* _Work instructions_
1. Transcribe the excerpted passage beginning at "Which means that". Stop after "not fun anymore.".
2. Could you carry on with the excerpted passage from where it ends?

====== Excerpted passage

Sunday, May 17, 2009

blogging under your real name--is it worth it?

Someone I know told me I had given up on this blog.

Probably true. I don't come around here very often, that's for sure.

More and more, I just feel like the truth can't be told. I can't say what I really think and feel; or, if I do say what's actually on my mind, I'd better make sure my commentary is not attached to my real name.

I hold a lot of unpopular opinions on a wide range of topics. I could hurt a lot of feelings among people who know me personally. Past, present, and future employers might not like things I have to say (the Thought Police are all too often corporate rent-a-cops). There is very little room for carelessness. Bridges burn so easily.

There are places on the Internet where you can supposedly go to keep an online diary and really let it all hang out.

And then I read things about how information analysts can identify supposedly anonymous bloggers by mathematically breaking down and analyzing their writing (this of course assumes they have a sample of writing they know for sure belongs to a particular person).

Pretty scary.

Which means that posting to this blog becomes one of those things I just somehow skip over. If I have to water everything down or "code" it, it loses the charge for me somehow. It's not fun anymore.

Still, there's no hurry. Fools rush in and all that.

Friday, January 30, 2009

ch-ch-changes

I've been lax about posting to this blog now that I'm working and playing around mainly on Facebook these days. If I can figure out how to sync this to Facebook, then I may post more often.

============
====== Source data

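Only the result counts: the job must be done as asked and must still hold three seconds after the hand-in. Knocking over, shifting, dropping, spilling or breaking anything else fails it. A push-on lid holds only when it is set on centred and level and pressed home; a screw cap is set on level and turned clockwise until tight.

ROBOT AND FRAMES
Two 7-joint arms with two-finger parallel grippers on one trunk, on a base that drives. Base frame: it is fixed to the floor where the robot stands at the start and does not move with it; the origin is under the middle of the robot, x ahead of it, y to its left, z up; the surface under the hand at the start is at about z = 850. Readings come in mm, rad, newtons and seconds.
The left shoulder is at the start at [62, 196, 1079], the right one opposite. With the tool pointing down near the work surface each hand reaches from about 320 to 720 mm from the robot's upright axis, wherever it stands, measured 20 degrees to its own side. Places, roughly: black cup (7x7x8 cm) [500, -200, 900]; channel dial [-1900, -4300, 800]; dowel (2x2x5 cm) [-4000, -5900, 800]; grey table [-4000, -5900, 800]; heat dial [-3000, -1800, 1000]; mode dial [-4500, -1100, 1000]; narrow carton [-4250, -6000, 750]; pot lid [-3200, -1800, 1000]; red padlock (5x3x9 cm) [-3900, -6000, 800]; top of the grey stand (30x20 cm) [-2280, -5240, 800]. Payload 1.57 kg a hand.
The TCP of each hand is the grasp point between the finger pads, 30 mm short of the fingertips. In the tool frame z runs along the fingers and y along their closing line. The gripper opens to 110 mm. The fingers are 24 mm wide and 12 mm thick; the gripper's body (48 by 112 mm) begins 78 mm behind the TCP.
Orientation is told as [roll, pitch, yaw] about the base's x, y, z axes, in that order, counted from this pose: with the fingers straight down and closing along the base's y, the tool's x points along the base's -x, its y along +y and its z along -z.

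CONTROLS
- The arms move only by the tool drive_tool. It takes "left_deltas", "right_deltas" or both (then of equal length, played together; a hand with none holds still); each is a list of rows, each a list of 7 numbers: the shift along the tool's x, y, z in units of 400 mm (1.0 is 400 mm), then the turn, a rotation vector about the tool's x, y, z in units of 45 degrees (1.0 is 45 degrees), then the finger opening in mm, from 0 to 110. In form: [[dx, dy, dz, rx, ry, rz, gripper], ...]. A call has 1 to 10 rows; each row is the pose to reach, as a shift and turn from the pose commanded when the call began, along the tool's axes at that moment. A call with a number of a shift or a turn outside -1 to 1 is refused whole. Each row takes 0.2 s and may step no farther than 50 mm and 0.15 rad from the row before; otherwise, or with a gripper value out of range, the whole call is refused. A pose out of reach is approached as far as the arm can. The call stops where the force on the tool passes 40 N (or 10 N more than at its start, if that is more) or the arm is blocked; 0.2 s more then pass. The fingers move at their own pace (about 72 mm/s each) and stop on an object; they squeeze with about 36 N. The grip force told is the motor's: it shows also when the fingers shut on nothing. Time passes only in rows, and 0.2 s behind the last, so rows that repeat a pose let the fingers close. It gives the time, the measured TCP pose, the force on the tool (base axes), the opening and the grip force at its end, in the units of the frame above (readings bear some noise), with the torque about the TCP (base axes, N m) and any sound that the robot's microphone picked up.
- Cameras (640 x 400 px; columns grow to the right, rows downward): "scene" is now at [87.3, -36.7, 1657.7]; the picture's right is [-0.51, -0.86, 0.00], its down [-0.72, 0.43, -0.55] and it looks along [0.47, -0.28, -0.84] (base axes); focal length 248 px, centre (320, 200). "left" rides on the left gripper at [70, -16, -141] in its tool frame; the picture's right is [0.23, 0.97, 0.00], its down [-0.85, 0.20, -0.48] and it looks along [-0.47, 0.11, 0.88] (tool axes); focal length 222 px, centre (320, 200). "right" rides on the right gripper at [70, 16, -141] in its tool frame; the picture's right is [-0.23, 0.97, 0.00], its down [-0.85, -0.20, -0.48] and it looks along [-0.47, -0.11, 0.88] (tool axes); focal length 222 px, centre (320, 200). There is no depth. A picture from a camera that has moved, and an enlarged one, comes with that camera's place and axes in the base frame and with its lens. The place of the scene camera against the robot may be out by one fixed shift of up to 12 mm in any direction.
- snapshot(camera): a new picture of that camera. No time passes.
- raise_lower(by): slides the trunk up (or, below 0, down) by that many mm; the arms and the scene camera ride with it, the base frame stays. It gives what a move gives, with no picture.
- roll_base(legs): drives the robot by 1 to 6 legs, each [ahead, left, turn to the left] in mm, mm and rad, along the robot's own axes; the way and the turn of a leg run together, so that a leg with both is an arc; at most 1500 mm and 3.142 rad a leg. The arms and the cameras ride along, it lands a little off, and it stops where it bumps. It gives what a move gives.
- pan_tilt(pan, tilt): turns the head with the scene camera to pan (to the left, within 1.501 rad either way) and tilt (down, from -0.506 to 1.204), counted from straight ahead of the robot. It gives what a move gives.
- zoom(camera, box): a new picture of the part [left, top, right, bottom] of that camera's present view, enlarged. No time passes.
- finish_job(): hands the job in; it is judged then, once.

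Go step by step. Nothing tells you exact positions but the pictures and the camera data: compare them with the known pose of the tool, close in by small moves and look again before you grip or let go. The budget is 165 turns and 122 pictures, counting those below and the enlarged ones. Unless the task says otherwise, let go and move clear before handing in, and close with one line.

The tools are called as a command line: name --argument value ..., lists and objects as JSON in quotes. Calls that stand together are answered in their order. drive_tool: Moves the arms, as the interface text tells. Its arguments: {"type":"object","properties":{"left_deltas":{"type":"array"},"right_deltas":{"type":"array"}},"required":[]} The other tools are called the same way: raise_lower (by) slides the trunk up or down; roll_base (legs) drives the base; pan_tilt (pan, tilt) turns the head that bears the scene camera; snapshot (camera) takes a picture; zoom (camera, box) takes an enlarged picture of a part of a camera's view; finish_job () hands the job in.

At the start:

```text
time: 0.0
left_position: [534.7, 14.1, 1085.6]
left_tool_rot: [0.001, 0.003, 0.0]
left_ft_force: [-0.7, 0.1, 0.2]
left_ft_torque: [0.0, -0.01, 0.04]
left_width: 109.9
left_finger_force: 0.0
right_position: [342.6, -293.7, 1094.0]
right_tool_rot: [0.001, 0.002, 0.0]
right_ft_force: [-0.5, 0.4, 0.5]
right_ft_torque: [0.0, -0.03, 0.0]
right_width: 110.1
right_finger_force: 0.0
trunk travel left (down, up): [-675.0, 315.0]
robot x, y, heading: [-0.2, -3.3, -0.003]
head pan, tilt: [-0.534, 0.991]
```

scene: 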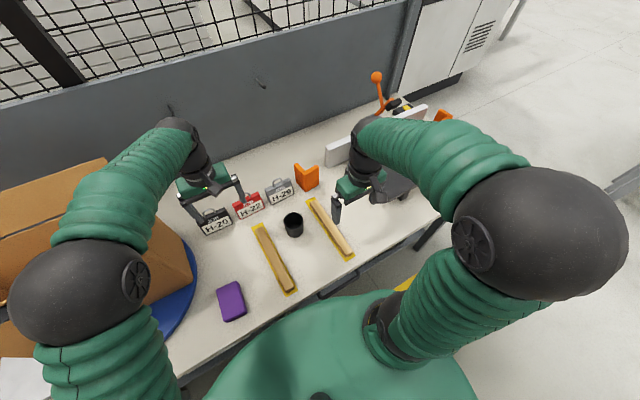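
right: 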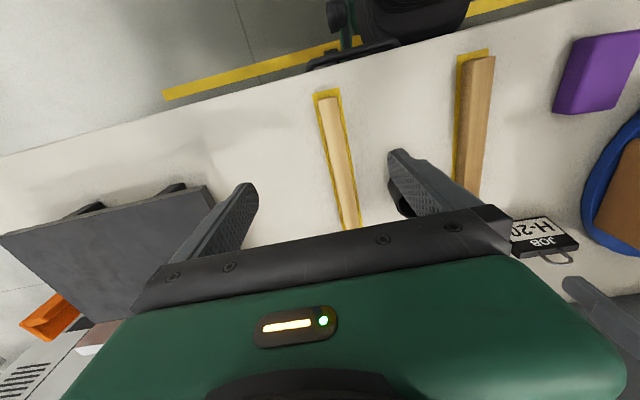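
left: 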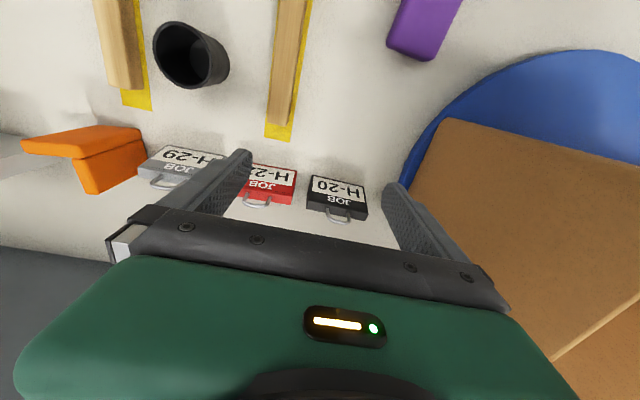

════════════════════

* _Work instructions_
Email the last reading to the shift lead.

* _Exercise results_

============

* _Exercise results_
1.
Which means that posting to this blog becomes one of those things I just somehow skip over. If I have to water everything down or "code" it, it loses the charge for me somehow. It's not fun anymore.

2.
I may also make another committment to post on a daily basis, maybe do one post every day for 60 days. Something like that, just to re-establish the habit.

I'm enjoying my new job as a technical writer for a music equipment manufacturer. They recently laid off my boss, so things have been hectic, to say the least. The remaining team (myself and one other writer) are making headway, but we have a lot to sort out.

The Daily Grind

Typically, I get up around 6:00am, shower, and then head to the UW campus to catch my bus to the office, located in the northern Suburb of Bothell, WA. Including walking to and from the bus stop, it takes around an hour to get to and from work.

This means I don't have much time left over for other stuff, like blogging and keeping my guitar chops. And learning new music for the upcoming Tuning the Air season.

On performance nights, I have to take the bus all the way from Bothell to Fremont, including one transfer to the typically crowded and cramped 44 bus that runs along 45ths St. On a bad night, the trip might take 2 hours, so I have to leave work way earlier than I would like.

Unfortunately, the tighter schedule means I've had to cut back drastically on any guitar circle involvement outside of Tuning the Air. No more House Circle, even on the weekends. I've missed House Circle meetings with Curt for several weeks. I need that time to cook, clean, and focus on getting my playing together for Tuning the Air.

And I'm not able to be at Fremont Abbey early for stage setup; I enjoyed that work, so I miss it. I don't necessarily get any satisfaction from walking in and finding the staging already completed. I discovered the setup period worked as a grounding ritual for me before a performance, and I noticed the difference before-and-after difference in the quality of my state.

So, I'm in a radically different period now compared to my period of "golden poverty."

I'm so damn tired

The time crunch from working means I'm also usually sleep-deprived and exhausted by the end of the week. I get about 4-6 hours of sleep every night during the week, and the sleep debt accumulates. By the end of the week, I get either cranky or totally loopy.

I should know better, but I never seem to learn.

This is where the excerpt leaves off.